EXERCISE GOAL:
Give the continuation of the extract to read.

EXTRACT TO READ:
↓

Groots. Geweldig. Kortom: kolossaal. Dat is de indruk die de architect wil maken 
        wanneer hij kiest voor de kolossale orde. Dat effect bereikt hij door de 
        gevel te versieren met 
        
zuilen, 
        
halfzuilen 
        of 
pilasters 
        die vanaf een flinke 
        
plint 
        of 
basement 
        omhoog reiken, liefst tot aan de 
        
kroonlijst. 
        Een fraai 
        
kapiteel 
        sluit daar dit 'architectonische gebaar' af.
        Bij woonhuisarchitectuur wordt meestal gekozen voor pilasters en deze 
        reiken niet steeds over de volle hoogte. Het minimum is dat meer 
        dan één 
        
bouwlaag 
        omvat wordt.

↑

DATASET SECTION:
↓

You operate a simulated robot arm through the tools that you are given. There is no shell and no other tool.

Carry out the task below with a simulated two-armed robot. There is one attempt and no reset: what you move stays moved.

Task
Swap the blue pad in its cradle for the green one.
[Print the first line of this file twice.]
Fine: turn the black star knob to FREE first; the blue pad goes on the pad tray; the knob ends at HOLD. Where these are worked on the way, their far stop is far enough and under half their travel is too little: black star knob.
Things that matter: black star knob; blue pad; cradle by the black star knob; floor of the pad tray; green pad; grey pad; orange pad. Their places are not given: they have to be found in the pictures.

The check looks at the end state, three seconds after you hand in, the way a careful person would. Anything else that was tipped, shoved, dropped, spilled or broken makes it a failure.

↑

FINAL RESULT:
        Een enkele keer worden de pilasters op halve 
        hoogte door een forse 
        
cordonlijst 
        doorbroken. Wanneer 
        zich daarboven en daaronder maar één 
        bouwlaag bevindt, gaat het niet meer om een kolossaal ontwerp.
        De 
Romeinen, 
        die graag imponeerden, begonnen er mee en de 
        
renaissance 
        nam de kolossale orde weer op. Het 
        
neoclassicisme, 
        zo gesteld op pronkarchitectuur, wist er ook wel weg mee.
 
        Voor belangrijke 
        gebouwen nam de gevel de vorm van een 
        
tempelfront 
        aan. In iets eenvoudigere ontwerpen kwam dat motief terug 
        doordat een 
        
middenrisaliet 
        met een 
        
fronton 
        afgesloten werd. 
        Tussen de pilasters ligt meestal één 
        
vensteras, 
        maar soms scheiden ze meerdere assen.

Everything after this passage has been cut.